= GIVEN INFORMATION =
"""
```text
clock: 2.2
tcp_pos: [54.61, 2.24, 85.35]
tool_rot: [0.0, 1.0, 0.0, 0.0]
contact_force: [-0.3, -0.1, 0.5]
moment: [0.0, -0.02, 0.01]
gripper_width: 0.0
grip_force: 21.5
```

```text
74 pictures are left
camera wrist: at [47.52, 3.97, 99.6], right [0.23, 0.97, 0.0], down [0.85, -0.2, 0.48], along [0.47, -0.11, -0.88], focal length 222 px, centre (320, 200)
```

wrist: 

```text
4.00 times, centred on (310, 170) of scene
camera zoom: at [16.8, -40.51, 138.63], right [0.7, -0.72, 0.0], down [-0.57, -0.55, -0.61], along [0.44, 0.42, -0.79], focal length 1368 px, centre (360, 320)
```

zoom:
"""
= WHAT YOU HAVE TO DO =
Restate the listing above word for word. Put each line that is not blank into a JSON list as a string.

= PROBLEM SOLUTION =
[
  "```text",
  "clock: 2.2",
  "tcp_pos: [54.61, 2.24, 85.35]",
  "tool_rot: [0.0, 1.0, 0.0, 0.0]",
  "contact_force: [-0.3, -0.1, 0.5]",
  "moment: [0.0, -0.02, 0.01]",
  "gripper_width: 0.0",
  "grip_force: 21.5",
  "```",
  "```text",
  "74 pictures are left",
  "camera wrist: at [47.52, 3.97, 99.6], right [0.23, 0.97, 0.0], down [0.85, -0.2, 0.48], along [0.47, -0.11, -0.88], focal length 222 px, centre (320, 200)",
  "```",
  "wrist: ",
  "```text",
  "4.00 times, centred on (310, 170) of scene",
  "camera zoom: at [16.8, -40.51, 138.63], right [0.7, -0.72, 0.0], down [-0.57, -0.55, -0.61], along [0.44, 0.42, -0.79], focal length 1368 px, centre (360, 320)",
  "```",
  "zoom:"
]